• [Requirements]:
Return, exactly as written, every line from the first line of the data below through the line that contains "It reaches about". Give them as a Markdown table with the columns No. and Line: a running number and the line, blank lines left out.
====== Data shown ======
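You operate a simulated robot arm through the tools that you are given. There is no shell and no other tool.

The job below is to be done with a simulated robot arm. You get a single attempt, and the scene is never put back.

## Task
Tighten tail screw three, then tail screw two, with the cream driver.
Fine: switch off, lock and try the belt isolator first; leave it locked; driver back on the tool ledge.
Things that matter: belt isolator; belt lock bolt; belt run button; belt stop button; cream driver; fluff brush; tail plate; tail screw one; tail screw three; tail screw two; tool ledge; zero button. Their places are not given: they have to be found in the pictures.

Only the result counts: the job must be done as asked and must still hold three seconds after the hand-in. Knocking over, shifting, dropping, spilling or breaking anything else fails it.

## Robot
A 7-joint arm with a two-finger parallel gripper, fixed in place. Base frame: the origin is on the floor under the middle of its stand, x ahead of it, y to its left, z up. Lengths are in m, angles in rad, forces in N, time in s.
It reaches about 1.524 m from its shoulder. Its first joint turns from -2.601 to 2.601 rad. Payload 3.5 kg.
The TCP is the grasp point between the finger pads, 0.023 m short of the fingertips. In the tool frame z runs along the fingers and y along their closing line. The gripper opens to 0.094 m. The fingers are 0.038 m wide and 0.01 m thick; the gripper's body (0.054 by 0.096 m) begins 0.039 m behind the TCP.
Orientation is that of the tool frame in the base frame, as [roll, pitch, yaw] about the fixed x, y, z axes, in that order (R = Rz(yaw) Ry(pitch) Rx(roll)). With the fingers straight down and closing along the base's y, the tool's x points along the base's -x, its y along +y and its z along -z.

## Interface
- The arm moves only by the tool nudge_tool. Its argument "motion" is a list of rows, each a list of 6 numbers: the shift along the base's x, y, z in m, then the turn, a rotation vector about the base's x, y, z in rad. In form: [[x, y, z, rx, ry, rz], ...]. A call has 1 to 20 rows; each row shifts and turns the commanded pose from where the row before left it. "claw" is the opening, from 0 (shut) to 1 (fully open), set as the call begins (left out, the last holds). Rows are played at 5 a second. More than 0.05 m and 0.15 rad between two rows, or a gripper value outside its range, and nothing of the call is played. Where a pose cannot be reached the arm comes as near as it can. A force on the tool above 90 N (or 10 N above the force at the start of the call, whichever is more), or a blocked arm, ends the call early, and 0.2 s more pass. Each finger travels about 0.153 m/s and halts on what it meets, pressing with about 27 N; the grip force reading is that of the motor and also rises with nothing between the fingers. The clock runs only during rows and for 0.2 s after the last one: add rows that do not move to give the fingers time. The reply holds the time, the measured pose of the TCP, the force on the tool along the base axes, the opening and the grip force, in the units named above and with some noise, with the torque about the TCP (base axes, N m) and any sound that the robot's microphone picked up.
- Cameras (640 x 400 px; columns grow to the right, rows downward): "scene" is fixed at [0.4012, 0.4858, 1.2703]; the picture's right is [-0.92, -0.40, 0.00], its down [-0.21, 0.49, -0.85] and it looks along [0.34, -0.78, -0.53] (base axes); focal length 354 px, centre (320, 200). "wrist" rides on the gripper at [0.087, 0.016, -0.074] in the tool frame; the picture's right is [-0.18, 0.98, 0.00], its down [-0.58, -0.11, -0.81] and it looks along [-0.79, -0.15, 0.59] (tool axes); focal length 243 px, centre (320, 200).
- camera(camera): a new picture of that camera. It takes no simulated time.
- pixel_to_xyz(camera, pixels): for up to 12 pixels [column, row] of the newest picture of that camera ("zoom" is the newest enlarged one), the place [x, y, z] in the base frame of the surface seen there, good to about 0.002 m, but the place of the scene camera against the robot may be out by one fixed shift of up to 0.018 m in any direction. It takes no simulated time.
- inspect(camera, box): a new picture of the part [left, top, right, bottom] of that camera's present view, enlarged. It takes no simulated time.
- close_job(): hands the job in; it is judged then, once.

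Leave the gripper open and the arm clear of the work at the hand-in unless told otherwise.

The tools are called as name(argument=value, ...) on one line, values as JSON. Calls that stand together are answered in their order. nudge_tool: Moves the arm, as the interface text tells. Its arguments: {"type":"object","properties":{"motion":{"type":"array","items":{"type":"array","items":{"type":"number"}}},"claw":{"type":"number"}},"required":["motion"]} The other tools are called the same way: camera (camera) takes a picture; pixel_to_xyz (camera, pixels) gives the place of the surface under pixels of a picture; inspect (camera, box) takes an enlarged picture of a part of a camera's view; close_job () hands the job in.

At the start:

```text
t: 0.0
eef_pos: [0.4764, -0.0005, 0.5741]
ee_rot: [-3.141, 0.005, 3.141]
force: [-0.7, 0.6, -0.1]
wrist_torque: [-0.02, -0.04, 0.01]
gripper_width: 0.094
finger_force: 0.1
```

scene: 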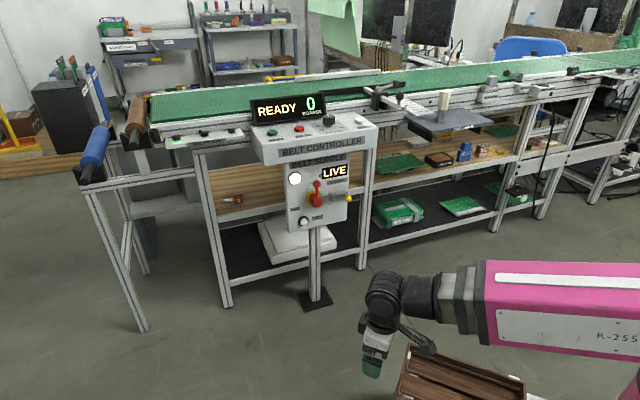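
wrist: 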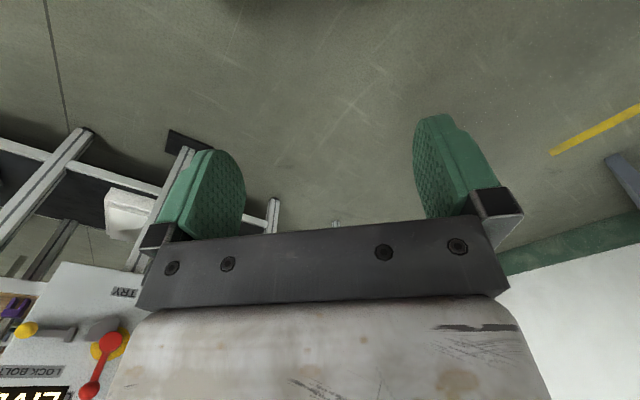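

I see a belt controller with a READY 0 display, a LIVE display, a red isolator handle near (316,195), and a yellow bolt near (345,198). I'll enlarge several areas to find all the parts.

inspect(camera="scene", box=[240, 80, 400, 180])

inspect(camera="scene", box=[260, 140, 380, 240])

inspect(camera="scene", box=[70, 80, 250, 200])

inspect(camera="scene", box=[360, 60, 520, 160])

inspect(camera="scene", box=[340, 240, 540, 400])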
======
• [Finished task]:
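| No. | Line |
|---|---|
| 1 | You operate a simulated robot arm through the tools that you are given. There is no shell and no other tool. |
| 2 | The job below is to be done with a simulated robot arm. You get a single attempt, and the scene is never put back. |
| 3 | ## Task |
| 4 | Tighten tail screw three, then tail screw two, with the cream driver. |
| 5 | Fine: switch off, lock and try the belt isolator first; leave it locked; driver back on the tool ledge. |
| 6 | Things that matter: belt isolator; belt lock bolt; belt run button; belt stop button; cream driver; fluff brush; tail plate; tail screw one; tail screw three; tail screw two; tool ledge; zero button. Their places are not given: they have to be found in the pictures. |
| 7 | Only the result counts: the job must be done as asked and must still hold three seconds after the hand-in. Knocking over, shifting, dropping, spilling or breaking anything else fails it. |
| 8 | ## Robot |
| 9 | A 7-joint arm with a two-finger parallel gripper, fixed in place. Base frame: the origin is on the floor under the middle of its stand, x ahead of it, y to its left, z up. Lengths are in m, angles in rad, forces in N, time in s. |
| 10 | It reaches about 1.524 m from its shoulder. Its first joint turns from -2.601 to 2.601 rad. Payload 3.5 kg. |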